Trump aide says Moore deserves time to defend self
Marc Short says Ala. judge to bring more evidence forward.
WASHINGTON — A senior aide to President Donald Trump said Sunday that Alabama Senate candidate Roy Moore needs to be given time to defend himself against allegations that he pursued sexual or romantic relationships with teenage girls when he was in his 30s and that Trump would look more closely at the issue after returning from a trip to Asia.
“There’s no Senate seat more important than the notion of child pedophilia,” Marc Short, the White House director of legislative affairs, said on NBC’s “Meet the Press.” “I mean that’s reality. But having said that, he has not been proven guilty. We have to afford him the chance to defend himself.”
Short noted that Moore this week “plans to come forward with more evidence to support his innocence.”
Short was among several senior Trump administration officials who hedged their comments about the Republican Senate hopeful during appearances on Sunday talk shows. A Washington Post report last week detailed the stories of four women who said Moore had pursued relationships with them while they were teenagers and he was in his early 30s, including one, Leigh Corfman, who said Moore undressed himself and touched her over her underwear when she was 14 and he was 32.

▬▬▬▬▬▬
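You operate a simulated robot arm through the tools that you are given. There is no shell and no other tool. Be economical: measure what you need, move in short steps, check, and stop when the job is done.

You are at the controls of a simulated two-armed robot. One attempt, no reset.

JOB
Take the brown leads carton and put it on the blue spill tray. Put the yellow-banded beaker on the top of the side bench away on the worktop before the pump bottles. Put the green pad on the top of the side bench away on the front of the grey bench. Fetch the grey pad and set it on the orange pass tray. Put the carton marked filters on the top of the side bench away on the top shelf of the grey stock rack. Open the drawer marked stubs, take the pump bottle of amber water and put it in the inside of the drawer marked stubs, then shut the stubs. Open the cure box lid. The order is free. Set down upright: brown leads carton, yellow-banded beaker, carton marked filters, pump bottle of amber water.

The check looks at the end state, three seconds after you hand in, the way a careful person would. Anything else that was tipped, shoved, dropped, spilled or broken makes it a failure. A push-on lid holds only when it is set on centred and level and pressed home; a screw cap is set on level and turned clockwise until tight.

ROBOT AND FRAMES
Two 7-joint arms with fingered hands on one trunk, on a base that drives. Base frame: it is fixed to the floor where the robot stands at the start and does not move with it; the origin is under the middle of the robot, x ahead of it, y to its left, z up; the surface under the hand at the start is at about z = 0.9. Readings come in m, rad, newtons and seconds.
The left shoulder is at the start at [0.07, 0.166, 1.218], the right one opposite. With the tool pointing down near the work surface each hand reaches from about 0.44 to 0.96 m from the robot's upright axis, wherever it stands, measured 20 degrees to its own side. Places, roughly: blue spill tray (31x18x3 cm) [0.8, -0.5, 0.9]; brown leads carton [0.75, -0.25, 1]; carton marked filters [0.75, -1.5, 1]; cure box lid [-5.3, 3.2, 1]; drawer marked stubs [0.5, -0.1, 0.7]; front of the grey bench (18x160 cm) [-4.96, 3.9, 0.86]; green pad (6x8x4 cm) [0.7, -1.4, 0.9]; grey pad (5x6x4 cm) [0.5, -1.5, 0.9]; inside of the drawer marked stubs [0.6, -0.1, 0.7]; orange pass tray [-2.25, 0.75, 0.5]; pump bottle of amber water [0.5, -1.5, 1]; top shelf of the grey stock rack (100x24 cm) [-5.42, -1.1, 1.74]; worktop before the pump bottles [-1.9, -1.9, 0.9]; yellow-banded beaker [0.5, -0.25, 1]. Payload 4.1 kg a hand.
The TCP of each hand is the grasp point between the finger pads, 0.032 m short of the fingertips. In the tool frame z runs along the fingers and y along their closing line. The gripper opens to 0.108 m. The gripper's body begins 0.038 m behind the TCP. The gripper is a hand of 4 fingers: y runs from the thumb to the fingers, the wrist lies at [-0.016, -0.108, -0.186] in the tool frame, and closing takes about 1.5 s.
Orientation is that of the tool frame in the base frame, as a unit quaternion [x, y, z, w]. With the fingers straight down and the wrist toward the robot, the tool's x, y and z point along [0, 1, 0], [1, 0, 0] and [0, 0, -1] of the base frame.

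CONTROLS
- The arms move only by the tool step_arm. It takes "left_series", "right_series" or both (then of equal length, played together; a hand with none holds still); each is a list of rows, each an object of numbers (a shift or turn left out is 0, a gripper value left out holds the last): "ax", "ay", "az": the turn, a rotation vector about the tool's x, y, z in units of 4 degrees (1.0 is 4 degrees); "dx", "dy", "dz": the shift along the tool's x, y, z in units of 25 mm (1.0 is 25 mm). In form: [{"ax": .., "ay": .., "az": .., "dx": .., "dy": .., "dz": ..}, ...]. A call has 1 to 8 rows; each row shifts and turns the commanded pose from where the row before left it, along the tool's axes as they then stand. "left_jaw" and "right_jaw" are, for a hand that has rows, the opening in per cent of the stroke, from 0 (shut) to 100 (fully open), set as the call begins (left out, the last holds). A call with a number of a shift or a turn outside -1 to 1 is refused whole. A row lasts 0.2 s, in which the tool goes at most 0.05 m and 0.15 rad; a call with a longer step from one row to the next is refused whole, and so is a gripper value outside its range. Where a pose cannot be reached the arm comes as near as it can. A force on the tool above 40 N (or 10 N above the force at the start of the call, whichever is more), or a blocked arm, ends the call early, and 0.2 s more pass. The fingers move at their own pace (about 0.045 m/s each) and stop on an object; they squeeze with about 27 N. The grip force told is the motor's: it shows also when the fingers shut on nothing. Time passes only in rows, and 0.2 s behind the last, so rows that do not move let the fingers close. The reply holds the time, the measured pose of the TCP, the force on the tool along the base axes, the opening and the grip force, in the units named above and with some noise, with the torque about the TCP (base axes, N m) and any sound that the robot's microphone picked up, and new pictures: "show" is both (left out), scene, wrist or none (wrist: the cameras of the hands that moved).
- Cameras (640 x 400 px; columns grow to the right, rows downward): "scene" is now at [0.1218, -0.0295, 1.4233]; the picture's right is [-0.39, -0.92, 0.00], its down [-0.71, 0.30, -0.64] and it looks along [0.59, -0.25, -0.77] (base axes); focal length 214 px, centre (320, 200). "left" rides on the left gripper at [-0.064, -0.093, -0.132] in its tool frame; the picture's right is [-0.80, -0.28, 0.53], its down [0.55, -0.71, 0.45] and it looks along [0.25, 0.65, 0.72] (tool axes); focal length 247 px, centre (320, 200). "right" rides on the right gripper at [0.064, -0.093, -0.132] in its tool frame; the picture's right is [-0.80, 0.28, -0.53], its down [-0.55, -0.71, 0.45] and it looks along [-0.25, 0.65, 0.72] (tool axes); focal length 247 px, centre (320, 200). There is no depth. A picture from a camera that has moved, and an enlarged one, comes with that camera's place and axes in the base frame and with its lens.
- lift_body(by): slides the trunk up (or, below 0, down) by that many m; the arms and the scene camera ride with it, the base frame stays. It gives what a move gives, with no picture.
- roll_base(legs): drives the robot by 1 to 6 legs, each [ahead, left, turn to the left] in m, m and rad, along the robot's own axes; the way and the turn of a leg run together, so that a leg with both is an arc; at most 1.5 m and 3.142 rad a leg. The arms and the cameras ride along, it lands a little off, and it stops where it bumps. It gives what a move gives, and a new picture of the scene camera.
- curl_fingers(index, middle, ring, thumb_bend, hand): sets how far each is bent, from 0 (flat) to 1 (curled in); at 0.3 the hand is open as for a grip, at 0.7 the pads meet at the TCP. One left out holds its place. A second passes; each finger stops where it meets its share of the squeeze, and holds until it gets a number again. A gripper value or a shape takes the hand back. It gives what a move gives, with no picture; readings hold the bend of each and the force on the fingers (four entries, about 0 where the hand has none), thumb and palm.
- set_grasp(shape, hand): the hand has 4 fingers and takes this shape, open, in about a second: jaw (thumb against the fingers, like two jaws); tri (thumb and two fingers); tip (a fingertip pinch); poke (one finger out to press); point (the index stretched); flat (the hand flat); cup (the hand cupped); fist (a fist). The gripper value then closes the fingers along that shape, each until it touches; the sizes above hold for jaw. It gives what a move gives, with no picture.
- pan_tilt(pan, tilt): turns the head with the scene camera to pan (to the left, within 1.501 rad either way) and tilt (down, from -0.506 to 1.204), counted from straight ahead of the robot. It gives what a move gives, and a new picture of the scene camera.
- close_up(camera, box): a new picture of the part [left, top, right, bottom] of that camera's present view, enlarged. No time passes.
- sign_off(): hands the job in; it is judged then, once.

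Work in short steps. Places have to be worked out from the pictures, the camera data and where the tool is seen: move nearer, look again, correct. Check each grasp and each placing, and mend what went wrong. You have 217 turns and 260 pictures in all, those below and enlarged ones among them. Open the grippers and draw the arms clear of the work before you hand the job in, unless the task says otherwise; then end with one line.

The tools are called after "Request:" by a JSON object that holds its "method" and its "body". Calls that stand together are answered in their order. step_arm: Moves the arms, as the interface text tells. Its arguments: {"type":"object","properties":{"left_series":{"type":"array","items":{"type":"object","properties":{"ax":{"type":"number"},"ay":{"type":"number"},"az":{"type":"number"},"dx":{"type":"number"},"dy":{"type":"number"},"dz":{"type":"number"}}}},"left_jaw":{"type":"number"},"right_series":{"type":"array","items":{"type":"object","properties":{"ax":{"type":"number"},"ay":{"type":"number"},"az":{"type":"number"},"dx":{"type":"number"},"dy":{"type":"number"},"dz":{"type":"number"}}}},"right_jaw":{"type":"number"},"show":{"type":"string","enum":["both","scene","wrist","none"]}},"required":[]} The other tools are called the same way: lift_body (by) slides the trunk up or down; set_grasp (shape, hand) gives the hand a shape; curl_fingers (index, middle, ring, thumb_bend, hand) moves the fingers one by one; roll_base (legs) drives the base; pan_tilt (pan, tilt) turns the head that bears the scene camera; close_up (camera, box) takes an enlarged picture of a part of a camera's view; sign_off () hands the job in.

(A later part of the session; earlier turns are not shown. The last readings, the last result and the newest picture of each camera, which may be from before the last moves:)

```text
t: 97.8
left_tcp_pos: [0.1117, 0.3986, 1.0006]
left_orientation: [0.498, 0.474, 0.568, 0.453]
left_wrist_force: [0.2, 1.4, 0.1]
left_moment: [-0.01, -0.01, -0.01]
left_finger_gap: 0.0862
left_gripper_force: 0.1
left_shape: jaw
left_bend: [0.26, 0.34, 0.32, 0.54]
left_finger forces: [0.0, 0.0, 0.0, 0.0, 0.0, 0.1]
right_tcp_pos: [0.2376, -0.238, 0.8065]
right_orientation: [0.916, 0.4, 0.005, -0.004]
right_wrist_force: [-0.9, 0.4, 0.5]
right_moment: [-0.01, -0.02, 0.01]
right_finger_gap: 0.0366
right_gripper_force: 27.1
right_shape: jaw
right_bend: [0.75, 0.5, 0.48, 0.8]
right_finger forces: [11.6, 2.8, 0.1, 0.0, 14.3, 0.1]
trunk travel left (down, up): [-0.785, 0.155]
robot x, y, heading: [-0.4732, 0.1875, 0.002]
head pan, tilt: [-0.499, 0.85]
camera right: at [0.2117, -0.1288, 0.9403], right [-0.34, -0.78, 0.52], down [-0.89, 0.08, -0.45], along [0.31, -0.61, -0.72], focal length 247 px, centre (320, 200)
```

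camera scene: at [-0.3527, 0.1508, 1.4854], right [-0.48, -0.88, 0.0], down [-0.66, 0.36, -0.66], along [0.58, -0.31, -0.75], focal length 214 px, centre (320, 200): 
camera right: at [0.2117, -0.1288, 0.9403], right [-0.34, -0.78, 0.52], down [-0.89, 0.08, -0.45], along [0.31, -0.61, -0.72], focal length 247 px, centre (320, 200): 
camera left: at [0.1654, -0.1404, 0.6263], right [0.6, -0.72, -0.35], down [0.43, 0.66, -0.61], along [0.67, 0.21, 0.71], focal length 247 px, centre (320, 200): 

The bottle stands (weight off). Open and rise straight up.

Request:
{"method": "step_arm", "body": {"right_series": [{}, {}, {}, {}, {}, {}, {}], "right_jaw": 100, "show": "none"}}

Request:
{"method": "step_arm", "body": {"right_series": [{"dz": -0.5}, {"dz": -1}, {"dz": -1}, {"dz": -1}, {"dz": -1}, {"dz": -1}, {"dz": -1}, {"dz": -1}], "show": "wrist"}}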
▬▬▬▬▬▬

Moore has vigorously denied the allegations, calling them “fake news.”
In an interview on ABC’s “This Week” on Sunday morning, White House counselor Kellyanne Conway emphasized that if Moore did what he is accused of doing, he should step aside from his campaign for the U.S. Senate sea.
But Conway repeatedly declined to say whether she believed the accusations against Moore.
“I know what I read,” Conway said. “I don’t know the accusers, and I don’t know Judge Moore. But I also want to make sure that we as a nation are not always prosecuting people through the press. He has denied the allegations.”
Short said Trump would focus more on the Alabama Senate race when he returns to Washington later this week.